Muchos filósofos y psicólogos estarían de acuerdo en que con frecuencia la gente predice lo que otros harán en una situación dada imaginando estar en esa situación y decidiendo qué hacer. Para decidir qué hacer, la gente acude a sus propios recursos motivacionales y emocionales, y a su propia capacidad de razonamiento práctico. Pero, como los actores, la gente modifica esos recursos a necesidad con base en evidencia, especialmente con base en el comportamiento pasado y presente del otro. Una historia similar se cuenta para la atribución de estados mentales a los otros y para explicar sus acciones. Que la gente efectivamente recurre a esa simulación no está en seria disputa (Gordon, 1995: 53).

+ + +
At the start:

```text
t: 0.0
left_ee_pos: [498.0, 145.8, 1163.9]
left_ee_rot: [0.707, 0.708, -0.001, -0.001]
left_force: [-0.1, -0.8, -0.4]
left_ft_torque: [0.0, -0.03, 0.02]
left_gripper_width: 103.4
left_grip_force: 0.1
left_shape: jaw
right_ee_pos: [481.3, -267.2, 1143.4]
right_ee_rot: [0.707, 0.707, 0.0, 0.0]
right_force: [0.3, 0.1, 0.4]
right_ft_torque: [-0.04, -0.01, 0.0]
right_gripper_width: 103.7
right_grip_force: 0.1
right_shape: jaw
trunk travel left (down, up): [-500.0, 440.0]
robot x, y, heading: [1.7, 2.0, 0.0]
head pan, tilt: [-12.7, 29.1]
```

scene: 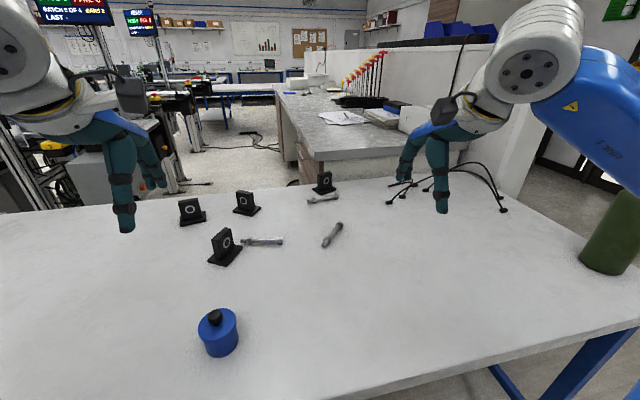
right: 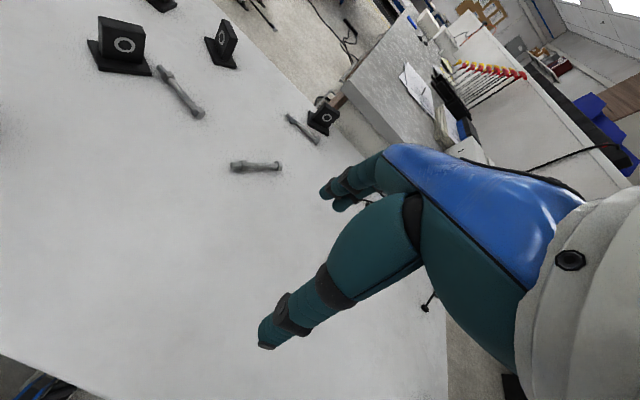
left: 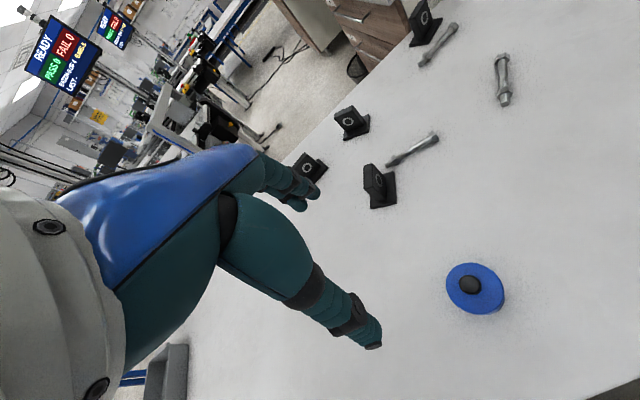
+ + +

En este segundo enfoque se afirma que las adscripciones psicológicas se hacen proyectando los propios estados psicológicos del intérprete a través de un recurso imaginativo o de empatía. Ya se habló que el intérprete no domina intuitivamente una teoría sobre la mente, sino que imagina qué estados mentales tendría él si estuviera en la situación de su interpretado, y proyecta entonces esos estados en aquel. El criterio para saber qué emociones, qué valores y qué creencias asignarle al interpretado es el intérprete mismo, que simula ser el otro, y no una teoría general de la racionalidad (Davies & Stone, 1995)5.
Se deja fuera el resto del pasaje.